While some hedge funds use hedging as an integral part of their investment strategy, others may not use hedging at all, relying instead on a different investment program. Some funds may use hedging with the sole purpose of pursuing additional returns, a strategy that generally adds risk. The fund’s documents will specify what type of hedging practices the fund uses in its investment strategy.
2. Hedge funds invest in exotic securities.
Not all hedge funds invest in rare, unknown securities that most investors may not know about or consider for their portfolio. Some hedge funds invest in traditional holdings commonly available, such as equities, bonds, and ETFs, as their core investment strategy for the fund. Other funds may use a combination of rare, exotic, or more well known instruments as well as use a hedging strategy to persue higher returns. Investment objectives and styles vary, providing many choices for investors to achieve their goals.
3. Hedge Funds are secretive and mysterious.

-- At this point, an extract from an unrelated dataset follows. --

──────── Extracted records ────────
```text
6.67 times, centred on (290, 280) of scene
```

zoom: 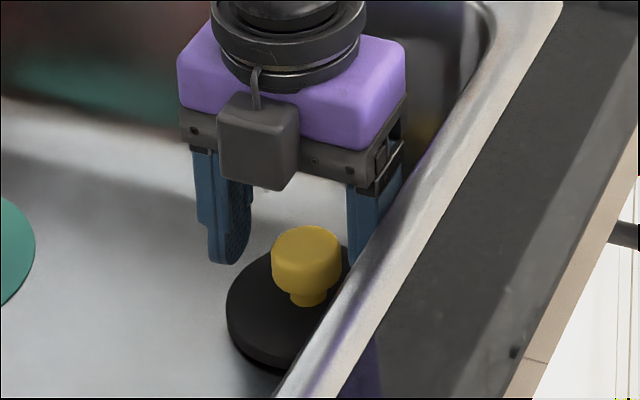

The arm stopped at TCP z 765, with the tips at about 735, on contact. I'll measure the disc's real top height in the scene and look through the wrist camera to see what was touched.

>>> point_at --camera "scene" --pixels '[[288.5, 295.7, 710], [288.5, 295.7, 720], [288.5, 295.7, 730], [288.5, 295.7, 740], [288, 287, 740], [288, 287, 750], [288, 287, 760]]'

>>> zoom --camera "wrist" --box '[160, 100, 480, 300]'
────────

Private hedge funds are exempt from registration and may seem mysterious as a result. However, each hedge fund has an offering document that explains its investing goals, investment strategy, and potential risks associated with the investment. The offering document provides details on how that strategy will be deployed. The most secretive part of hedge funds is that they are marketed only to accredited investors and are not available to the general public.